> **Problem to work on**
Give the number of lines in the listing that hold the word "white". Write nothing but that number.

-------- Supplied material

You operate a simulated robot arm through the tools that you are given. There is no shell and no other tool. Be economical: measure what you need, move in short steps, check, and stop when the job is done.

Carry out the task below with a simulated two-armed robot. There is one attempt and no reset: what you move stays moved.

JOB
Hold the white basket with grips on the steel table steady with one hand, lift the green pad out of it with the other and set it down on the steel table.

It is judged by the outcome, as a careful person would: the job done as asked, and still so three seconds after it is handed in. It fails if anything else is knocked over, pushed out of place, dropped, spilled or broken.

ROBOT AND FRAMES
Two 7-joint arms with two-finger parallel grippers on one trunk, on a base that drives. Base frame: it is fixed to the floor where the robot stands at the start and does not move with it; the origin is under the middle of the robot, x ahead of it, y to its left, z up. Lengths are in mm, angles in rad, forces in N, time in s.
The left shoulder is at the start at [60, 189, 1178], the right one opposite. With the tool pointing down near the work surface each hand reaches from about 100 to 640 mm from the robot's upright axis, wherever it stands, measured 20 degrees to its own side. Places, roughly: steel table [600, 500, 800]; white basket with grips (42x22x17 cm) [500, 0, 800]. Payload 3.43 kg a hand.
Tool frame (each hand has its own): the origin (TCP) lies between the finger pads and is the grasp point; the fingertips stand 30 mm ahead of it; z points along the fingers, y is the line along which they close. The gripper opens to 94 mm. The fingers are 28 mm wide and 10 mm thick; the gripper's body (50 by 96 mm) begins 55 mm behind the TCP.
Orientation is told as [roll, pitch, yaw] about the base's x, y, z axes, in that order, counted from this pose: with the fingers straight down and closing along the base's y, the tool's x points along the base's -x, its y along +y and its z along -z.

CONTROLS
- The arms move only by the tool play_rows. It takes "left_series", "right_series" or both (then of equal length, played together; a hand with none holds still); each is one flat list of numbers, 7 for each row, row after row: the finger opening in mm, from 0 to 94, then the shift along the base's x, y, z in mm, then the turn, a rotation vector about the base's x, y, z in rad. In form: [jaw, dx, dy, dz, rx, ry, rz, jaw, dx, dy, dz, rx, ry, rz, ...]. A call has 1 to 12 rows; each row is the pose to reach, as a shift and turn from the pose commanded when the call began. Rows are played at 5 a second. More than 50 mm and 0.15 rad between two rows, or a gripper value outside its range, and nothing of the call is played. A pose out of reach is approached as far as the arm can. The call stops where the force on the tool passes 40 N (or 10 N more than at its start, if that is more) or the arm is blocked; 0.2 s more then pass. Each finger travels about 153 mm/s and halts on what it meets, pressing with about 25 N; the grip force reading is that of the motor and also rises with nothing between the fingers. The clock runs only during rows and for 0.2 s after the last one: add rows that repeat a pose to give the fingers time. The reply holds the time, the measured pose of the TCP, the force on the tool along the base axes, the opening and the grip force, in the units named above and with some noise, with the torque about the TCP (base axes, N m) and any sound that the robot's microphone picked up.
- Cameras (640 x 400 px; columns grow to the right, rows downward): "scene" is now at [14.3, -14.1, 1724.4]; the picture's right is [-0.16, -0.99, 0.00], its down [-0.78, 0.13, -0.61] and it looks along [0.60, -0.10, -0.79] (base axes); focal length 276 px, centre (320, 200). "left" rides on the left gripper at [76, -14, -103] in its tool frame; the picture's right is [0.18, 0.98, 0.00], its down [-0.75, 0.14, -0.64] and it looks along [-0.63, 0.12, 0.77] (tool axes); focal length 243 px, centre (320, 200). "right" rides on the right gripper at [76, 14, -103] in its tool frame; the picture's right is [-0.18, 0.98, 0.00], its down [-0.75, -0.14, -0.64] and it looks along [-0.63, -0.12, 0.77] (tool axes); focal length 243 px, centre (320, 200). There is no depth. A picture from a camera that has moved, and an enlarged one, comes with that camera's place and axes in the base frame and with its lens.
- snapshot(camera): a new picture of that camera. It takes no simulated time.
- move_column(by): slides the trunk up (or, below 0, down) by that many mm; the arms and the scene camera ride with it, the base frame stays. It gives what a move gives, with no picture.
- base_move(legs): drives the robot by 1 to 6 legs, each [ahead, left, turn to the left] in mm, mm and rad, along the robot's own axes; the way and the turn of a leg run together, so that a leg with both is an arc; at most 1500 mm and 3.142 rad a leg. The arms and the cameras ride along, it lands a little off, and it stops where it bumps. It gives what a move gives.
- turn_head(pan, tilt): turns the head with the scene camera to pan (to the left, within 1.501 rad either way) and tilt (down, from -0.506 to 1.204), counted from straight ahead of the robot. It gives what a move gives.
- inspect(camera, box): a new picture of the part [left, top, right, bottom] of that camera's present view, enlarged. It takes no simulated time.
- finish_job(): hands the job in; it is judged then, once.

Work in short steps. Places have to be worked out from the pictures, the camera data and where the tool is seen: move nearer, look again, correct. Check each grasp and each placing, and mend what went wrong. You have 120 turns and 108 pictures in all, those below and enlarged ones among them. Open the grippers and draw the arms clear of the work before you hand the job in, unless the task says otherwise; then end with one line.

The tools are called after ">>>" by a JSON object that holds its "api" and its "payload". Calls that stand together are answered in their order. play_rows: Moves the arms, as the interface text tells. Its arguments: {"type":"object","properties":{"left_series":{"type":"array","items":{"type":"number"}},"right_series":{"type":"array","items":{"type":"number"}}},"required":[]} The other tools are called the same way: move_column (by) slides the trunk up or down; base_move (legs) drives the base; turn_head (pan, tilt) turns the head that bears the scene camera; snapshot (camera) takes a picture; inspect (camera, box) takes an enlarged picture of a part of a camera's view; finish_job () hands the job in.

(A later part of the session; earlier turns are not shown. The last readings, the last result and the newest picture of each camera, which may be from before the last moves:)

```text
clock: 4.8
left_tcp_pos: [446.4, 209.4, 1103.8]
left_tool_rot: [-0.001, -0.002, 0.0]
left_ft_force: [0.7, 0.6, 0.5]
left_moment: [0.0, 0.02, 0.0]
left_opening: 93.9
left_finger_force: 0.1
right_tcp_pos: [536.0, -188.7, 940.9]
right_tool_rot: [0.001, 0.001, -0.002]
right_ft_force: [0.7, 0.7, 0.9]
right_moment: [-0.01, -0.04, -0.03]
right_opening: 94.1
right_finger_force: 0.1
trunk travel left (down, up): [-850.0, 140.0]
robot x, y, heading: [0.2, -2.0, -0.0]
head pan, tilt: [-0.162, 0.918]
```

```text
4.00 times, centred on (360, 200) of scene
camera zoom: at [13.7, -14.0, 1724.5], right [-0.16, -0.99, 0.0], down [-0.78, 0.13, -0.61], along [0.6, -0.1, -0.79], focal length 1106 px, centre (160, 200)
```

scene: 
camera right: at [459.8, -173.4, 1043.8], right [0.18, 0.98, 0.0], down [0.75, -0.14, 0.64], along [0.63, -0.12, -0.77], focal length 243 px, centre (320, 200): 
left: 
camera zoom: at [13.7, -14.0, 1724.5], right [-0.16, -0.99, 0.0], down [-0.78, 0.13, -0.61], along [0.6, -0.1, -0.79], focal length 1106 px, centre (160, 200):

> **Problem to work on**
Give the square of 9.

----------------

> **Reply**
2